I believe that the government should have let the “law of

nuisance” stand. Channeling this type of material in hours where

children are not exposed would be the right decision. We have created

an even stronger taboo concerning these words by letting them be

regulated and now we are stuck with that. Freedom of speech is an

important thing and even the slightest bit of regulation could have

drastic results. People wanting to see morality in America is fine,

but what is this morality? Who set the standards for morality? Our

morality has changed over the years and is still changing daily. I do

not think these words have anything to do with morality. These are

just words that were assigned to bad intentions and bad thoughts. Is

it moral that we let our government decide what we hear or say. I

believe that’s the greatest immoral act of all.

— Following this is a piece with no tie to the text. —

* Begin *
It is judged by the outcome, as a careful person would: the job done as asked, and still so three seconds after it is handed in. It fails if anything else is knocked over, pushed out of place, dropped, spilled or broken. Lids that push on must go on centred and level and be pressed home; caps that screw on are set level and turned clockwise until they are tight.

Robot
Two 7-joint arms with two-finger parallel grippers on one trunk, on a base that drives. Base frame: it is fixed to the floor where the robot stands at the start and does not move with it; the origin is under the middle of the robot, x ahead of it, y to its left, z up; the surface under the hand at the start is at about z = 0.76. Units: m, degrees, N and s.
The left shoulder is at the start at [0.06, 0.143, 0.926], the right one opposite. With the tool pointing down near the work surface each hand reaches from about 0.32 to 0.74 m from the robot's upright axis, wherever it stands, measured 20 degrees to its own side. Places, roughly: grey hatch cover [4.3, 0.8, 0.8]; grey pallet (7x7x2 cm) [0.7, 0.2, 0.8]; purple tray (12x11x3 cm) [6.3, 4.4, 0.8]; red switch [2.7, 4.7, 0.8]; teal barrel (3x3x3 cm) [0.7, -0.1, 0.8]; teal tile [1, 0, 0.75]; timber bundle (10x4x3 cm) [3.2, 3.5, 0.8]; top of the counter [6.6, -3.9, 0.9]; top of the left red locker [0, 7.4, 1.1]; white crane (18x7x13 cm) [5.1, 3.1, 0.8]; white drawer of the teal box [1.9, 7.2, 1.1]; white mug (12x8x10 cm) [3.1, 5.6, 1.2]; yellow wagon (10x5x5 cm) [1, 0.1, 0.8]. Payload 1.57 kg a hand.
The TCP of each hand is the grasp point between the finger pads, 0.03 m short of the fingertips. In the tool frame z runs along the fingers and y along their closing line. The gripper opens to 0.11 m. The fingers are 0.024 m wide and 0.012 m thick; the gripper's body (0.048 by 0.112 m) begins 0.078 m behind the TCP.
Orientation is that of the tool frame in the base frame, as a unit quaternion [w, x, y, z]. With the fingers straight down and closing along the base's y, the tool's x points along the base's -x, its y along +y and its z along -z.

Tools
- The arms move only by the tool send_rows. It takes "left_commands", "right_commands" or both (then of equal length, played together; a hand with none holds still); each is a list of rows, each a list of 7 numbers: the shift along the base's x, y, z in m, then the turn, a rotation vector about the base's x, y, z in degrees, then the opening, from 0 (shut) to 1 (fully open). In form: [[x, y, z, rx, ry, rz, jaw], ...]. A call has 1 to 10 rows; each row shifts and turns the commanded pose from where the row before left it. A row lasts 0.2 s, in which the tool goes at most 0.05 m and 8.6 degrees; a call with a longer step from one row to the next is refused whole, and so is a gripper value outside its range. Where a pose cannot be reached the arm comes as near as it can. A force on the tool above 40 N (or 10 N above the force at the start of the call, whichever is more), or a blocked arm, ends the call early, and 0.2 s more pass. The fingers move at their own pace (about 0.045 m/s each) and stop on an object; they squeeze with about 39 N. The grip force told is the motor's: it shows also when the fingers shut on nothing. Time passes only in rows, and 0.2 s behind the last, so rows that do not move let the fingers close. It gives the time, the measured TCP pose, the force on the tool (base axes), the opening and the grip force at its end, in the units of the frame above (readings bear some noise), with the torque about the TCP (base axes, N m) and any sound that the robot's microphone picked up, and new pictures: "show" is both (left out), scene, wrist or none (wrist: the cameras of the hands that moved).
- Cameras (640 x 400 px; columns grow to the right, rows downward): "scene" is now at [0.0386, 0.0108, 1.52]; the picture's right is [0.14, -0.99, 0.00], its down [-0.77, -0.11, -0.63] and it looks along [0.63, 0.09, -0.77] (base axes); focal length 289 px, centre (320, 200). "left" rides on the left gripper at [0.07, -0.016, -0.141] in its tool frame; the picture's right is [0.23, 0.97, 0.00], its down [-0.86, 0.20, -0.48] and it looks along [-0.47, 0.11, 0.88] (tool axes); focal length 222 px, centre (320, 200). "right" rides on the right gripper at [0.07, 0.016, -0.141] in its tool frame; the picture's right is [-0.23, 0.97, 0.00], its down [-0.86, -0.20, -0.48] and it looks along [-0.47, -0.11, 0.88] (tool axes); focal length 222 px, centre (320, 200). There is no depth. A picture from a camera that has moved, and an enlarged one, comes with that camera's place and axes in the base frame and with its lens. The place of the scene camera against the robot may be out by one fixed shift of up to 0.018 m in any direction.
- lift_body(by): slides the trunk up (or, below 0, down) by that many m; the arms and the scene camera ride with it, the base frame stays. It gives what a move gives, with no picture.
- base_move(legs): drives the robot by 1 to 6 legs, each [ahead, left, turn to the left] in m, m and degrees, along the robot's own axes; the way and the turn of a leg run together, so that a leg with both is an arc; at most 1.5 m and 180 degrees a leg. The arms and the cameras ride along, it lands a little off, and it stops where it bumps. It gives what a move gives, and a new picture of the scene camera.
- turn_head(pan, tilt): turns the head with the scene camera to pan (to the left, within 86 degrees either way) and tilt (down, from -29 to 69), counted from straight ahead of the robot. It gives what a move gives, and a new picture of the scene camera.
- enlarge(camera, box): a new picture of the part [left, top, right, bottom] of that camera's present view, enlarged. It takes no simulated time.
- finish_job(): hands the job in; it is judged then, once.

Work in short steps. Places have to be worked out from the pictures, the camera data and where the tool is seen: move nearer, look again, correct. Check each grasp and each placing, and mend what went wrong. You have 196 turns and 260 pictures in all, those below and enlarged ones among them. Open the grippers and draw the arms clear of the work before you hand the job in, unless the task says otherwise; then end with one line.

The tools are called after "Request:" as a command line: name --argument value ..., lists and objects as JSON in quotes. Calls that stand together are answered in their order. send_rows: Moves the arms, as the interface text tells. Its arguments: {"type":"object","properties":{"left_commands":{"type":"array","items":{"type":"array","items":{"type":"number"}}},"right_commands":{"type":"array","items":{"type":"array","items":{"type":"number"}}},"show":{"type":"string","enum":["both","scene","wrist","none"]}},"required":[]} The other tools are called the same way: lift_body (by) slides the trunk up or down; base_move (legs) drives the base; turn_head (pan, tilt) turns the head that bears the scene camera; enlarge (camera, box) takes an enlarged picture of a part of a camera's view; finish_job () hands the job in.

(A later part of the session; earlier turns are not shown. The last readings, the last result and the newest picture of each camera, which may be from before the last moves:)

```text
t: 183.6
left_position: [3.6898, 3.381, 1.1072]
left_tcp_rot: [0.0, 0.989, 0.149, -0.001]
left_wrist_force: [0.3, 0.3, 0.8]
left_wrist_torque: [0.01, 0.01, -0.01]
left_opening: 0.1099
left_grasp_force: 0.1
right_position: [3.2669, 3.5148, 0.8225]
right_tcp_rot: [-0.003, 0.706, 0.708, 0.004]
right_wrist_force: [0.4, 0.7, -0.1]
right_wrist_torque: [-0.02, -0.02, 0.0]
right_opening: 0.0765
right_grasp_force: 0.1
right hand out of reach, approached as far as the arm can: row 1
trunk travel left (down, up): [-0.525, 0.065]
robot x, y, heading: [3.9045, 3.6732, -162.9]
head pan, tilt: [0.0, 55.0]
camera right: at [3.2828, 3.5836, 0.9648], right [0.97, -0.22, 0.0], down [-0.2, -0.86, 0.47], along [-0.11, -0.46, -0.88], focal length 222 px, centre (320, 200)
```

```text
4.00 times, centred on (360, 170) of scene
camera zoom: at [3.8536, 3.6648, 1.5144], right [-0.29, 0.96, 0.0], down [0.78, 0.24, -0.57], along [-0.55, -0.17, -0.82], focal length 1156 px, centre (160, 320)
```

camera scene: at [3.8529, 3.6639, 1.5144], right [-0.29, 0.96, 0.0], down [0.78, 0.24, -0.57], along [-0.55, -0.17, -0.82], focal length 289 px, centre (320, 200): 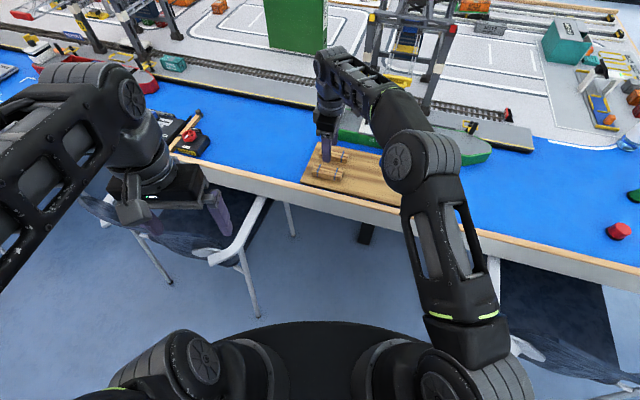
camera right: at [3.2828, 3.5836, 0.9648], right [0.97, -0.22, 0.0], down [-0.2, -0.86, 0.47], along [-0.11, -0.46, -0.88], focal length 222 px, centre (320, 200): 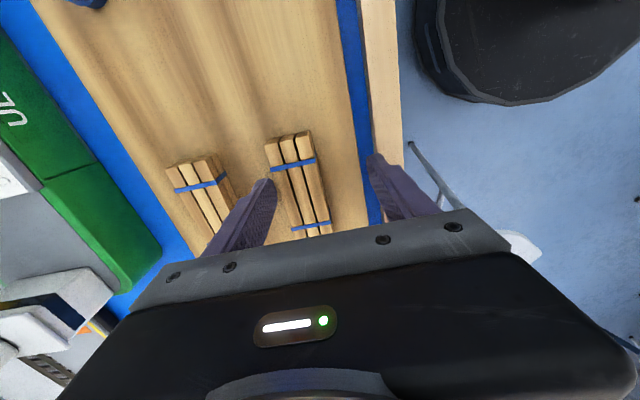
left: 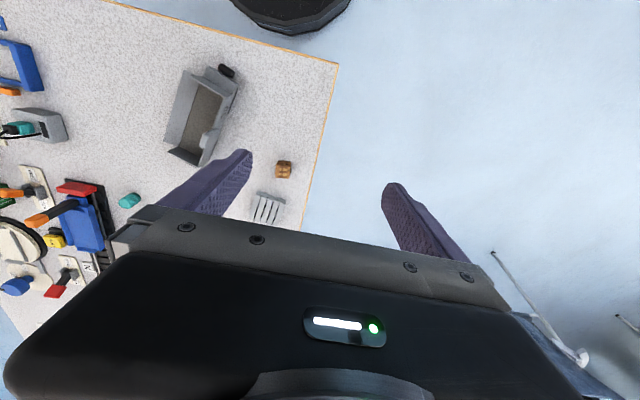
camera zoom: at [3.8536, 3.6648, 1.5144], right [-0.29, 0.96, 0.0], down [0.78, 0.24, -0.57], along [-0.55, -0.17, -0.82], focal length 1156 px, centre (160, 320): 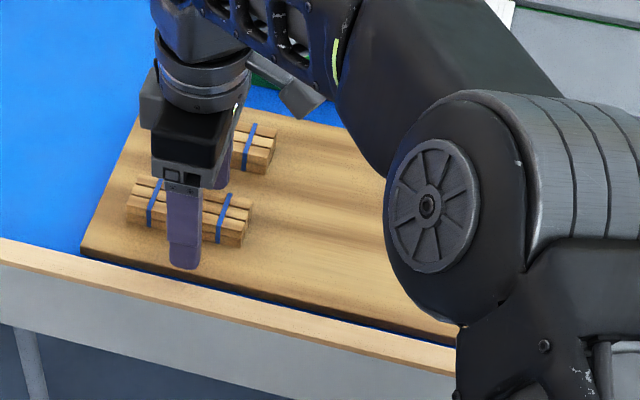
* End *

Gunther, G. (1991). Constitutional Law. Twelfth Edition. New York: The

Foundation Press, Inc. pp. 1154-1161.

Carlin, G. (1977). Class Clown. “Filthy Words” monologue. Atlantic

Records, Inc.

Simones, A. (1995). Lecture on FCC v. Pacifica Foundation. October 27,

1995. Constitutional Law, Southwest Missouri State University.

Stern, H. (1994). Private Parts. New York: Simon & Schuster Inc.

Stern, H. (1995). Miss America. New York: Regan Books.